▸ Goal: Would you repeat the listing exactly but omit every picture?

▸ Source excerpt:
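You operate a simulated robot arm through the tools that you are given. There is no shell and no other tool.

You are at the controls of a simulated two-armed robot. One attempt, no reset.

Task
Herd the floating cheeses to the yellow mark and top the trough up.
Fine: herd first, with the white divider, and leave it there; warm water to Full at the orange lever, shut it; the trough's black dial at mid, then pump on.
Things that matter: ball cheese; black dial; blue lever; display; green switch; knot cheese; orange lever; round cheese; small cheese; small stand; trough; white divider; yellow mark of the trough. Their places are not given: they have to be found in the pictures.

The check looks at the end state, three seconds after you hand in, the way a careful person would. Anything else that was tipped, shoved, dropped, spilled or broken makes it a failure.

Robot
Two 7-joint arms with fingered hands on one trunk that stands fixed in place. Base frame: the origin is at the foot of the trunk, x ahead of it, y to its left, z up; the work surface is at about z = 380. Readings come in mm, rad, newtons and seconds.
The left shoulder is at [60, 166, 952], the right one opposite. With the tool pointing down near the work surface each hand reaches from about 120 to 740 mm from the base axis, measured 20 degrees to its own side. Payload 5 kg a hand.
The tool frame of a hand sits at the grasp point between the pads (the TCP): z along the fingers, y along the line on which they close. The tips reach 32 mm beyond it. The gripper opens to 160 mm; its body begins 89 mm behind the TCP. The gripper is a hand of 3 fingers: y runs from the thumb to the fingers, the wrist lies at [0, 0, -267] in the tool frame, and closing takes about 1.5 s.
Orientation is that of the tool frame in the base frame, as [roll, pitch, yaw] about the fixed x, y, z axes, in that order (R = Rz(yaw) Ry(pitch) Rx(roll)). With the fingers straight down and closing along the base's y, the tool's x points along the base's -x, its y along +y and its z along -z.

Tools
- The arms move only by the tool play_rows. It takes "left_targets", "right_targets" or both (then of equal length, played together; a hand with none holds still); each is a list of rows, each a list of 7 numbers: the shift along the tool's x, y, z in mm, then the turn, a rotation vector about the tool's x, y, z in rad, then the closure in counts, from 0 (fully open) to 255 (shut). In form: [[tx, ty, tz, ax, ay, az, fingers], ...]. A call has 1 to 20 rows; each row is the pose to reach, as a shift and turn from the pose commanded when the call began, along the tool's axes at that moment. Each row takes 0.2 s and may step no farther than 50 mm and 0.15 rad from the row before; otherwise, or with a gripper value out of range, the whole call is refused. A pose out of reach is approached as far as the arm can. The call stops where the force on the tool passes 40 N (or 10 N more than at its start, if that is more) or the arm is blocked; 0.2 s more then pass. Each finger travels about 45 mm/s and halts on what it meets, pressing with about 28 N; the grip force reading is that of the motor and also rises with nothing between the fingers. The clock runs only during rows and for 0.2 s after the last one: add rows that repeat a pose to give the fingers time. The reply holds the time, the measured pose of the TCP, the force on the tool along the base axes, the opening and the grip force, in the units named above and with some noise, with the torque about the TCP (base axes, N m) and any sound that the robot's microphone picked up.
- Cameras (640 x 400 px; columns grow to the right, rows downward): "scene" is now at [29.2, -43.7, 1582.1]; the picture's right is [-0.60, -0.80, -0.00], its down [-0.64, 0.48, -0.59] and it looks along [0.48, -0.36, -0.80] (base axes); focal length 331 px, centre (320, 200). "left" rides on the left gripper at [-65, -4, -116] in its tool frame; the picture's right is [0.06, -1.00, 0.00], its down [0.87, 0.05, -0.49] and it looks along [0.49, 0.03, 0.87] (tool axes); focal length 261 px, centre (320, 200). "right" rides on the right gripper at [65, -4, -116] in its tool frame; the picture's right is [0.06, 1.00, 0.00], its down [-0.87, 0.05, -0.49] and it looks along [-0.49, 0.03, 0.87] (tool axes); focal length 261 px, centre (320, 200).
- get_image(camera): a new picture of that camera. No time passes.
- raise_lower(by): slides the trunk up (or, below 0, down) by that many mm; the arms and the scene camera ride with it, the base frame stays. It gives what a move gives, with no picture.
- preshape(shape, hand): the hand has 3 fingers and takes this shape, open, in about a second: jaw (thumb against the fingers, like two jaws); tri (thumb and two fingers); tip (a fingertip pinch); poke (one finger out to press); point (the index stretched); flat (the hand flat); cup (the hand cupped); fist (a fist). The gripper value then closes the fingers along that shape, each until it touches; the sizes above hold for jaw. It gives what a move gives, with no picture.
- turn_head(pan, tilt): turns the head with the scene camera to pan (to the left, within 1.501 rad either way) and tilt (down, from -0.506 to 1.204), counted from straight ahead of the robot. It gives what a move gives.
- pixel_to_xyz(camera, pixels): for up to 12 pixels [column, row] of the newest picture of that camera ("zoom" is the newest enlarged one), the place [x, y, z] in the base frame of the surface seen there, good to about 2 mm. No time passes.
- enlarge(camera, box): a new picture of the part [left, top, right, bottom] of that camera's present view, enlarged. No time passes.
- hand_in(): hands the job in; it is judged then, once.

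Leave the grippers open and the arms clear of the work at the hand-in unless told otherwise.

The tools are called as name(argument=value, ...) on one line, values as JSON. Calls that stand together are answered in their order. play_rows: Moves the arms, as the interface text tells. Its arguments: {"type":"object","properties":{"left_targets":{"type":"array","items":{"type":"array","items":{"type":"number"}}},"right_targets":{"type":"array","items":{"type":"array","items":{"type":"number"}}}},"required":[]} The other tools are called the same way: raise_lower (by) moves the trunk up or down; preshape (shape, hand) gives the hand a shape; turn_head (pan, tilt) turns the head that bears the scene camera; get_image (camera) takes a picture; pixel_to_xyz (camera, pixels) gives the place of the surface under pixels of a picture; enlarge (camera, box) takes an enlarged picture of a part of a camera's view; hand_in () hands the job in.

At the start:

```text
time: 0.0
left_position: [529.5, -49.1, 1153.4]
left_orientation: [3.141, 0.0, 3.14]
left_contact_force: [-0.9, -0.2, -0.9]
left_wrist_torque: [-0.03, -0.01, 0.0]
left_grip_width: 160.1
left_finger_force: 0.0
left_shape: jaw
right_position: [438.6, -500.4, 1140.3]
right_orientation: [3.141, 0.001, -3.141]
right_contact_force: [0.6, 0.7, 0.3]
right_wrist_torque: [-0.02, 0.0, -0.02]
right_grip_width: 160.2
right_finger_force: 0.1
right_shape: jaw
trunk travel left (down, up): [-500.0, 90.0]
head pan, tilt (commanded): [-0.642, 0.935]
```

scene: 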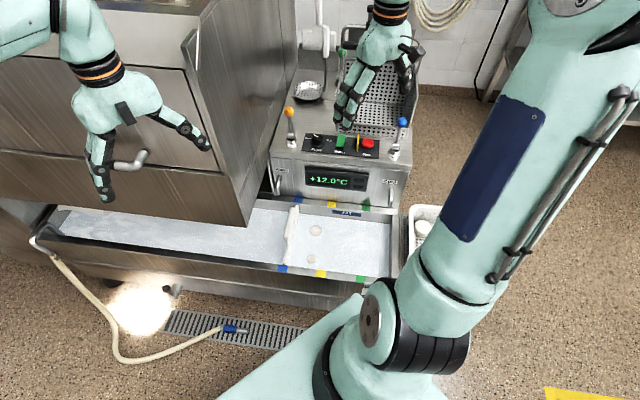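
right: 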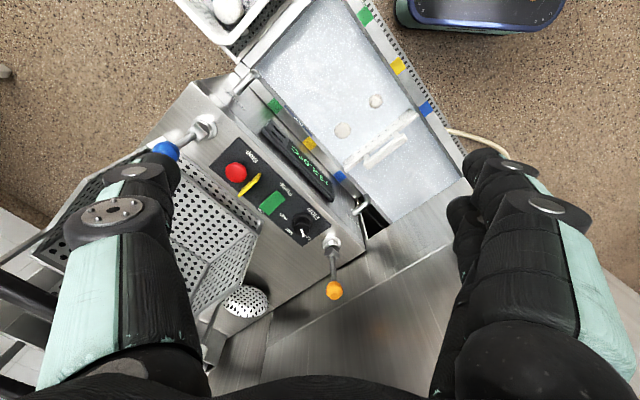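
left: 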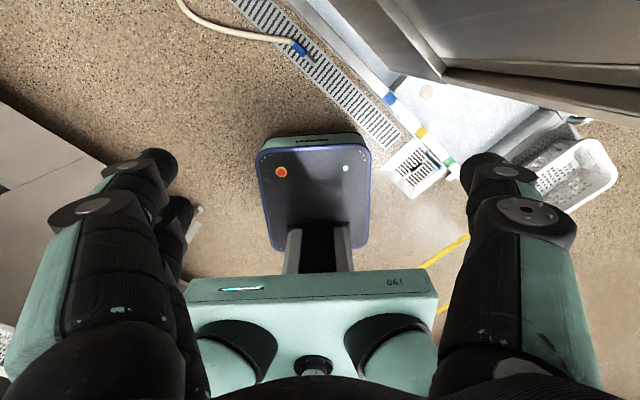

▸ Solution to the problem:
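You operate a simulated robot arm through the tools that you are given. There is no shell and no other tool.

You are at the controls of a simulated two-armed robot. One attempt, no reset.

Task
Herd the floating cheeses to the yellow mark and top the trough up.
Fine: herd first, with the white divider, and leave it there; warm water to Full at the orange lever, shut it; the trough's black dial at mid, then pump on.
Things that matter: ball cheese; black dial; blue lever; display; green switch; knot cheese; orange lever; round cheese; small cheese; small stand; trough; white divider; yellow mark of the trough. Their places are not given: they have to be found in the pictures.

The check looks at the end state, three seconds after you hand in, the way a careful person would. Anything else that was tipped, shoved, dropped, spilled or broken makes it a failure.

Robot
Two 7-joint arms with fingered hands on one trunk that stands fixed in place. Base frame: the origin is at the foot of the trunk, x ahead of it, y to its left, z up; the work surface is at about z = 380. Readings come in mm, rad, newtons and seconds.
The left shoulder is at [60, 166, 952], the right one opposite. With the tool pointing down near the work surface each hand reaches from about 120 to 740 mm from the base axis, measured 20 degrees to its own side. Payload 5 kg a hand.
The tool frame of a hand sits at the grasp point between the pads (the TCP): z along the fingers, y along the line on which they close. The tips reach 32 mm beyond it. The gripper opens to 160 mm; its body begins 89 mm behind the TCP. The gripper is a hand of 3 fingers: y runs from the thumb to the fingers, the wrist lies at [0, 0, -267] in the tool frame, and closing takes about 1.5 s.
Orientation is that of the tool frame in the base frame, as [roll, pitch, yaw] about the fixed x, y, z axes, in that order (R = Rz(yaw) Ry(pitch) Rx(roll)). With the fingers straight down and closing along the base's y, the tool's x points along the base's -x, its y along +y and its z along -z.

Tools
- The arms move only by the tool play_rows. It takes "left_targets", "right_targets" or both (then of equal length, played together; a hand with none holds still); each is a list of rows, each a list of 7 numbers: the shift along the tool's x, y, z in mm, then the turn, a rotation vector about the tool's x, y, z in rad, then the closure in counts, from 0 (fully open) to 255 (shut). In form: [[tx, ty, tz, ax, ay, az, fingers], ...]. A call has 1 to 20 rows; each row is the pose to reach, as a shift and turn from the pose commanded when the call began, along the tool's axes at that moment. Each row takes 0.2 s and may step no farther than 50 mm and 0.15 rad from the row before; otherwise, or with a gripper value out of range, the whole call is refused. A pose out of reach is approached as far as the arm can. The call stops where the force on the tool passes 40 N (or 10 N more than at its start, if that is more) or the arm is blocked; 0.2 s more then pass. Each finger travels about 45 mm/s and halts on what it meets, pressing with about 28 N; the grip force reading is that of the motor and also rises with nothing between the fingers. The clock runs only during rows and for 0.2 s after the last one: add rows that repeat a pose to give the fingers time. The reply holds the time, the measured pose of the TCP, the force on the tool along the base axes, the opening and the grip force, in the units named above and with some noise, with the torque about the TCP (base axes, N m) and any sound that the robot's microphone picked up.
- Cameras (640 x 400 px; columns grow to the right, rows downward): "scene" is now at [29.2, -43.7, 1582.1]; the picture's right is [-0.60, -0.80, -0.00], its down [-0.64, 0.48, -0.59] and it looks along [0.48, -0.36, -0.80] (base axes); focal length 331 px, centre (320, 200). "left" rides on the left gripper at [-65, -4, -116] in its tool frame; the picture's right is [0.06, -1.00, 0.00], its down [0.87, 0.05, -0.49] and it looks along [0.49, 0.03, 0.87] (tool axes); focal length 261 px, centre (320, 200). "right" rides on the right gripper at [65, -4, -116] in its tool frame; the picture's right is [0.06, 1.00, 0.00], its down [-0.87, 0.05, -0.49] and it looks along [-0.49, 0.03, 0.87] (tool axes); focal length 261 px, centre (320, 200).
- get_image(camera): a new picture of that camera. No time passes.
- raise_lower(by): slides the trunk up (or, below 0, down) by that many mm; the arms and the scene camera ride with it, the base frame stays. It gives what a move gives, with no picture.
- preshape(shape, hand): the hand has 3 fingers and takes this shape, open, in about a second: jaw (thumb against the fingers, like two jaws); tri (thumb and two fingers); tip (a fingertip pinch); poke (one finger out to press); point (the index stretched); flat (the hand flat); cup (the hand cupped); fist (a fist). The gripper value then closes the fingers along that shape, each until it touches; the sizes above hold for jaw. It gives what a move gives, with no picture.
- turn_head(pan, tilt): turns the head with the scene camera to pan (to the left, within 1.501 rad either way) and tilt (down, from -0.506 to 1.204), counted from straight ahead of the robot. It gives what a move gives.
- pixel_to_xyz(camera, pixels): for up to 12 pixels [column, row] of the newest picture of that camera ("zoom" is the newest enlarged one), the place [x, y, z] in the base frame of the surface seen there, good to about 2 mm. No time passes.
- enlarge(camera, box): a new picture of the part [left, top, right, bottom] of that camera's present view, enlarged. No time passes.
- hand_in(): hands the job in; it is judged then, once.

Leave the grippers open and the arms clear of the work at the hand-in unless told otherwise.

The tools are called as name(argument=value, ...) on one line, values as JSON. Calls that stand together are answered in their order. play_rows: Moves the arms, as the interface text tells. Its arguments: {"type":"object","properties":{"left_targets":{"type":"array","items":{"type":"array","items":{"type":"number"}}},"right_targets":{"type":"array","items":{"type":"array","items":{"type":"number"}}}},"required":[]} The other tools are called the same way: raise_lower (by) moves the trunk up or down; preshape (shape, hand) gives the hand a shape; turn_head (pan, tilt) turns the head that bears the scene camera; get_image (camera) takes a picture; pixel_to_xyz (camera, pixels) gives the place of the surface under pixels of a picture; enlarge (camera, box) takes an enlarged picture of a part of a camera's view; hand_in () hands the job in.

At the start:

```text
time: 0.0
left_position: [529.5, -49.1, 1153.4]
left_orientation: [3.141, 0.0, 3.14]
left_contact_force: [-0.9, -0.2, -0.9]
left_wrist_torque: [-0.03, -0.01, 0.0]
left_grip_width: 160.1
left_finger_force: 0.0
left_shape: jaw
right_position: [438.6, -500.4, 1140.3]
right_orientation: [3.141, 0.001, -3.141]
right_contact_force: [0.6, 0.7, 0.3]
right_wrist_torque: [-0.02, 0.0, -0.02]
right_grip_width: 160.2
right_finger_force: 0.1
right_shape: jaw
trunk travel left (down, up): [-500.0, 90.0]
head pan, tilt (commanded): [-0.642, 0.935]
```

scene: 
right: 
left: 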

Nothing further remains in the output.